**Material**
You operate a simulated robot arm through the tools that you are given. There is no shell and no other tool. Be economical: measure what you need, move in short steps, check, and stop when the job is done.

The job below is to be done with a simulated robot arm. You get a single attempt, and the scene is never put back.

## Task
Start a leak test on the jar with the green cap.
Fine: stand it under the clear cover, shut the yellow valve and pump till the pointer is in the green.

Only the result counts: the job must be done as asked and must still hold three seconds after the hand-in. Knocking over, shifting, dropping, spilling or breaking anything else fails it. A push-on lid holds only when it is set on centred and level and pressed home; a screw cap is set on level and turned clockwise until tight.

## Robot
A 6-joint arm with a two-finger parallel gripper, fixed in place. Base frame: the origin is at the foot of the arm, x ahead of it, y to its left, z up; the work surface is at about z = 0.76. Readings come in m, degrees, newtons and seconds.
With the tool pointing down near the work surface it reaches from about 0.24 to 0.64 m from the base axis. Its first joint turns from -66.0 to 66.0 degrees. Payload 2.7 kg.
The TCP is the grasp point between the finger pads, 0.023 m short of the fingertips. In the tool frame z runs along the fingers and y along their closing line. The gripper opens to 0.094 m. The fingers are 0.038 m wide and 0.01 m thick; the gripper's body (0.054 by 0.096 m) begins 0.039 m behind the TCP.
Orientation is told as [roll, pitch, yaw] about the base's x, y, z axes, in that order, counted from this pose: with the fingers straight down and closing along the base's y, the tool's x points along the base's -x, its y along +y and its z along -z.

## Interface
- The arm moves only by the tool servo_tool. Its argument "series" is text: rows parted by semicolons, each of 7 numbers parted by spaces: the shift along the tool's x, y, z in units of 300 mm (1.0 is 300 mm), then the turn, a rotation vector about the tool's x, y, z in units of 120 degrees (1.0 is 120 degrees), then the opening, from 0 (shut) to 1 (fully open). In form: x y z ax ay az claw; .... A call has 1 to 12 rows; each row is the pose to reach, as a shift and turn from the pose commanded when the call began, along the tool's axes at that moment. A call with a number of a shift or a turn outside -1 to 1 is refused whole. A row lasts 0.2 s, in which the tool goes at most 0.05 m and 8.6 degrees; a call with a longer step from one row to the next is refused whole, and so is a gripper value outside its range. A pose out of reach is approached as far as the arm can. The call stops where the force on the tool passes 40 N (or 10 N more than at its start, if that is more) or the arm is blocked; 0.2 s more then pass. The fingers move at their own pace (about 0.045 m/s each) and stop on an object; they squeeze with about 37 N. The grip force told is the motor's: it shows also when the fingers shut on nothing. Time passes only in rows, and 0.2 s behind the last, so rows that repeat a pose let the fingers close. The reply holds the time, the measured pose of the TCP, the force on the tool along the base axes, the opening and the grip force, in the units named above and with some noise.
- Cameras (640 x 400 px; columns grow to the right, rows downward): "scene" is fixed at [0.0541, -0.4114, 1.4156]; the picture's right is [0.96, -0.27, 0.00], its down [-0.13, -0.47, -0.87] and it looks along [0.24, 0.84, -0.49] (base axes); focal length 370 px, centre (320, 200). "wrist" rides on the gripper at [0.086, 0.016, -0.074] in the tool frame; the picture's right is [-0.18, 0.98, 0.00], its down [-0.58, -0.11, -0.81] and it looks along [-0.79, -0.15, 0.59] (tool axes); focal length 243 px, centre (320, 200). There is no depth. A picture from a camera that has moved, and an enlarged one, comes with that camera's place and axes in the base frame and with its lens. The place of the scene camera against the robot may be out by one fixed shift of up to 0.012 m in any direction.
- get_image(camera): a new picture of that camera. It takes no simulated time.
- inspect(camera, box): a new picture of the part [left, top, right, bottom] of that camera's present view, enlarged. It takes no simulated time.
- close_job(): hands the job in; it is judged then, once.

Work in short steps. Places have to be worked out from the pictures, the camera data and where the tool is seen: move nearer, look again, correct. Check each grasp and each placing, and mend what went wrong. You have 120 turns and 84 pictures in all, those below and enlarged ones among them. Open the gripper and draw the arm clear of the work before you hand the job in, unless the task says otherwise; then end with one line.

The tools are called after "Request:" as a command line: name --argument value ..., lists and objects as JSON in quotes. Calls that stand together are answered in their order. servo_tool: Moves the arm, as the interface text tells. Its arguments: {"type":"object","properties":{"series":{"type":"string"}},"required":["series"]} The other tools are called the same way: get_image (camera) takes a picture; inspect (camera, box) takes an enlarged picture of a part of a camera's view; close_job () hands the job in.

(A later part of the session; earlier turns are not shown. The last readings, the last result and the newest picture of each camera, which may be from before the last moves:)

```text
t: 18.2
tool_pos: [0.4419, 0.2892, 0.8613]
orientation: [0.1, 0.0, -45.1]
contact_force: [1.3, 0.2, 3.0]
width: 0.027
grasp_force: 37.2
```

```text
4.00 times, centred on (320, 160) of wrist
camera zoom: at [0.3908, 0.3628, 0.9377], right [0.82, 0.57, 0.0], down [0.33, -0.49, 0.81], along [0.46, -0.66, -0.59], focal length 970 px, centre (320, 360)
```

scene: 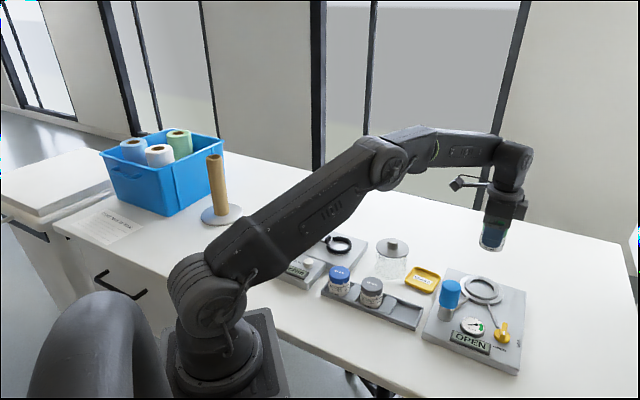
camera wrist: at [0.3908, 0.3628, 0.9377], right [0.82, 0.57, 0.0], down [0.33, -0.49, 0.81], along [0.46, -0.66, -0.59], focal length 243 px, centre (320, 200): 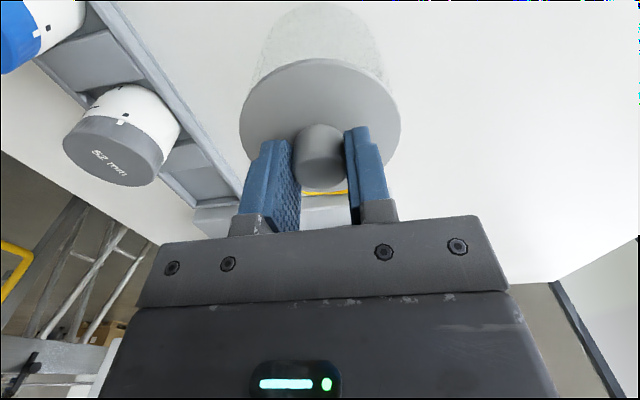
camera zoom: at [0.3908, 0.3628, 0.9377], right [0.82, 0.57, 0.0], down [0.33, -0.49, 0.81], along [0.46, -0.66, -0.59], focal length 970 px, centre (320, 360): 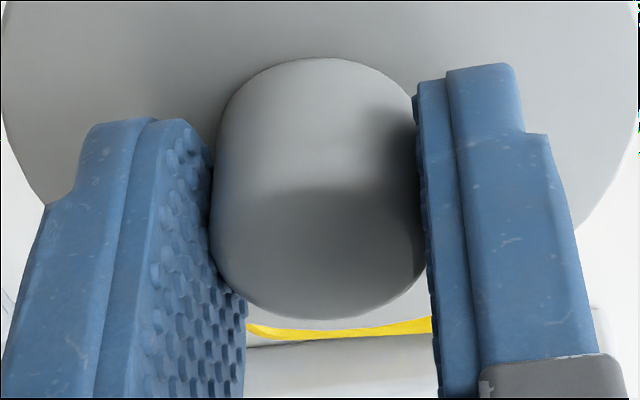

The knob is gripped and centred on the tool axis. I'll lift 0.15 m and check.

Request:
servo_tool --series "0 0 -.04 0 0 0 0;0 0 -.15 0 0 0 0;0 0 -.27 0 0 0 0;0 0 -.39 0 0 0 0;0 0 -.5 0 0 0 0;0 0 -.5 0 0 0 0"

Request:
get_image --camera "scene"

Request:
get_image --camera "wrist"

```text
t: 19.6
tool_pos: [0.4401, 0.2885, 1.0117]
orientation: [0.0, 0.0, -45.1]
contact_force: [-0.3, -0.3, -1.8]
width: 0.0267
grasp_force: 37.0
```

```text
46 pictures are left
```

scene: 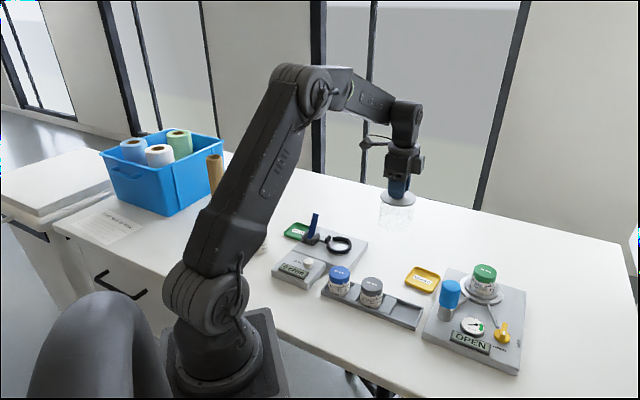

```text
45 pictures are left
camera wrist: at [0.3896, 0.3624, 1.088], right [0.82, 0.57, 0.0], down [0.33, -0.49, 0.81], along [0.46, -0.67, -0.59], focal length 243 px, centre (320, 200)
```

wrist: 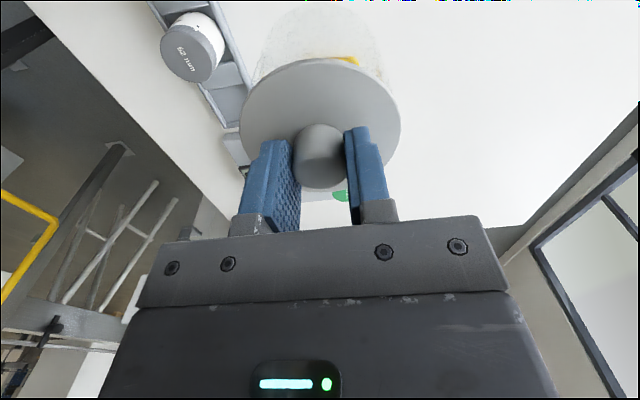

**Aim**
From the data above, pick out each line containing "green" and copy it.

**Finished exercise**
Start a leak test on the jar with the green cap.
Fine: stand it under the clear cover, shut the yellow valve and pump till the pointer is in the green.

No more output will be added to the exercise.